## [STORED DATA]
— Start —

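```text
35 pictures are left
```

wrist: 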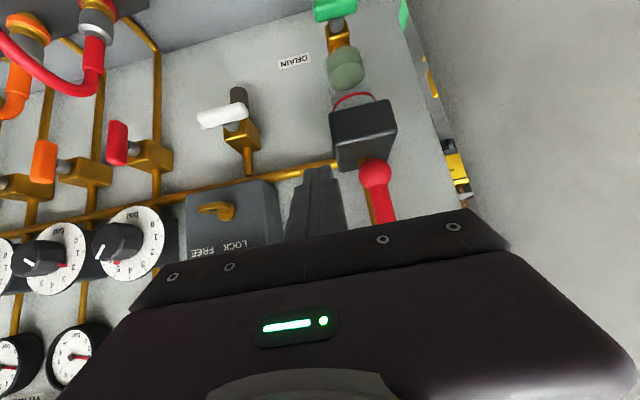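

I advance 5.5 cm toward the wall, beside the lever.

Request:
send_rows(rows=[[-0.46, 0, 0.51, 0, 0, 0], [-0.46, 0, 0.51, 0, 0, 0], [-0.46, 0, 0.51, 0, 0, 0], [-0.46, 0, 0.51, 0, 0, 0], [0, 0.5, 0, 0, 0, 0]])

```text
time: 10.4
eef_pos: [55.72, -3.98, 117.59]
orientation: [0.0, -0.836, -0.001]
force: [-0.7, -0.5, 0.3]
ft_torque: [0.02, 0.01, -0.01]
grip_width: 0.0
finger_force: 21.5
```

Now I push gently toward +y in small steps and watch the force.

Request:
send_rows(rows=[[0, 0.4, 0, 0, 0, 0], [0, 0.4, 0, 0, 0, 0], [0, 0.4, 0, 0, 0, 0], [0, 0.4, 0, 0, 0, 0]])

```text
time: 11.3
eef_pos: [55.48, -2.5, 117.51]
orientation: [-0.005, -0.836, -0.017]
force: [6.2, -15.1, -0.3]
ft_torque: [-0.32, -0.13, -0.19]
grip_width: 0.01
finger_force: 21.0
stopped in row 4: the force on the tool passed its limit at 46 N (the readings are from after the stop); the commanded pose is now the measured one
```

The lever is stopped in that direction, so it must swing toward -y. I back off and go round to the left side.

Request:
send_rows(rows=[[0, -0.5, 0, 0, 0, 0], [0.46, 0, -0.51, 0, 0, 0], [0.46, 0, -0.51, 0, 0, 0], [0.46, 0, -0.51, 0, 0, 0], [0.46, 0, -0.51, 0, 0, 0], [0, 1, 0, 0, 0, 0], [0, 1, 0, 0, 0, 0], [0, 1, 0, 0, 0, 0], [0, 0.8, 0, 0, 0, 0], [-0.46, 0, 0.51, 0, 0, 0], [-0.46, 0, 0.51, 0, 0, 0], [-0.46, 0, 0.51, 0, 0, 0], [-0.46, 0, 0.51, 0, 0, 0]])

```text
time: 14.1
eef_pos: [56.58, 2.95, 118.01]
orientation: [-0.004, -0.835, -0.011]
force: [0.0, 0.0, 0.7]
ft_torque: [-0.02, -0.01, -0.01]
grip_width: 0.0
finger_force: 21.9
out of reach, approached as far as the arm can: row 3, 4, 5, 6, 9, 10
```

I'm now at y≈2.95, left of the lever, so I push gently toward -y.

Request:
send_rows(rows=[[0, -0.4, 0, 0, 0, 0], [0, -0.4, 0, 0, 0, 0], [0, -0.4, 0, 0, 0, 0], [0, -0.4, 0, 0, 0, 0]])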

— End —

## [TEXT]
— Start —

Sculpting a life: Jim Miller-Melberg

Walk into Petoskey’s Crooked Tree Arts Center and you’ll think you’ve walked into a sculpture garden. Taking over the art center entrance and Edith Gilbert Gallery is an in-your-face art installation by sculptor Jim Miller-Melberg. With vivid colors, stark whites and eye-catching forms, this exhibit is striking enough to captivate even the youngest child.
Follow Miller-Melberg’s life through early sketches – including figures, nature and sculptural concepts – maquettes, small-scale sculpture from which larger pieces evolve, and the finished product, through November 15, in the exhibit, titled “Jim Miller-Melberg: An autobiography in drawings & sculpture, 1946-2008.”
Nearly 100 working sketches and photos of finished outdoor sculptures are framed in collages on the walls, combined with 40 pieces of sculpture, including sculpture in the round and relief sculptures (three-dimensional wall pieces).

AN ARTIST’S VISION
The concept for the sculpture display was born four years ago.
“I showed [Gail DeMeyere, CTAC visual arts director] some of my work to familiarize her with what I was doing, and she thought it would make a very good educational exhibit,” says Miller-Melberg. “So, we decided …that we would make a kind of autobiography of the exhibit, showing drawings and the development of a sculptor’s life, in a sense.”
A Birmingham resident, Miller-Melberg’s outdoor sculpture, “Two Figures,” is also a part of CTAC’s Art in Public Places, sponsored by Moran Iron Works and the Frey Foundation. The project displays seven pieces of massive outdoor art in Northern Michigan communities on a rotating basis.
For close to 20 years, Miller-Melberg designed and manufactured playground sculptures, such as basketball hoop supports, precast turtles and camels, creating a company called Form, Inc. Sold in 1981 to the Wausau Tile Company in Wisconsin, the business still makes playground sculptures, to this day.
“My turtle, one of my products I designed when I was still teaching at the University of Michigan, in probably 1959,” says Miller-Melberg, “was donated by the company who is now making my products, and it’s over in the (Petoskey) library park. It’s part of the exhibit, in a sense.”
One hundred turtles have been shipped to China recently, and 40 more camels, originally a commission – a picture of them is part of the exhibit – have just been shipped to Saudi Arabia.

HANDS-ON EDUCATION
At age 79, Miller-Melberg has been creating art most of his life. “My Finnish grandfather was a painter,” he says, “and somehow or other it was always encouraged, and I started drawing when I was probably old enough to hold a pencil.”
He credits his father with giving him his early sculpting skills.
“My father was a pattern-maker in Detroit,” explains Miller-Melberg, “and he had his own small shop. He had four sons and we were all trained in the pattern-making business [which] involved woodworking, working with foundry (casting metals), working with wax, working with various materials…I think that’s how I got my start, just working in the woodshop since I was about seven years old.”
Although he’s received art instruction at the University of Michigan, Wayne State University, Cranbrook Academy of Art, Ecole de la Grand Chaumiere in Paris and pursued independent study in England and France, Miller-Melberg’s sculpting education is unconventional.
“I love the idea of universities, because you meet so many different kinds of people,” he says, “but I think that my basic education was my own interest in the work, visiting museums, traveling in Europe – in England, France, Italy – and just seeing all the wonderful things that had been done through the ages. So that’s an education, just looking, and observing, reading.”

— End —

## [WHAT IS EXPECTED]
Supply the part of the text that comes after its last sentence.

## [RIGHT ANSWER]
A SCULPTOR’S LIFE
Fortunate to have sustained a sculpting career, Miller-Melberg understands that making a living as an artist is challenging.
“It’s very, very difficult to make a living being a sculptor, but that was always my intention. I had never intended to teach, so though I taught for three-and-a-half years at the University of Michigan, it was sort of an aberration. I had always thought artists and sculptors and painters should make a living doing their work.”
“I started out doing mostly woodcarvings…but because of my background as a pattern-maker, I’ve done cast iron, cast aluminum, cast bronze…modern materials, such as plastic, fiberglass materials, plaster. The only thing I’ve not done is stone carving, which I had hoped to do at one time,” admits Miller-Melberg.
“I think I’m best at carving, but I do a lot of modeling, too. Obviously, you have to model in clay and I model in wax, too, for bronze casting, but I’m pretty adept at most materials.”
Ideas for new pieces come to Miller-Melberg from nature and observation, and he credits his former wife – a concert pianist while she was alive – with inspiring him.
“What gives me the greatest pleasure is kind of inventing new things, new shapes, new ideas,” he says, “but, still, I love looking at other people’s work, because you learn from looking.”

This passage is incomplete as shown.